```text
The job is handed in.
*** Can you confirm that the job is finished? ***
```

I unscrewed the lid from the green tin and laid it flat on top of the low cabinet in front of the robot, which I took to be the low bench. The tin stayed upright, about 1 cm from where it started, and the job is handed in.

====

TASK REQUIREMENTS → The whole listing above needs to be written out again exactly. Use JSON: a list with one string for each line that is not empty.

FINAL RESULT →
[
  "```text",
  "The job is handed in.",
  "*** Can you confirm that the job is finished? ***",
  "```",
  "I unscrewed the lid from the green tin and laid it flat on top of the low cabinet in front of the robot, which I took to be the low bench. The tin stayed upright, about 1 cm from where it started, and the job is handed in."
]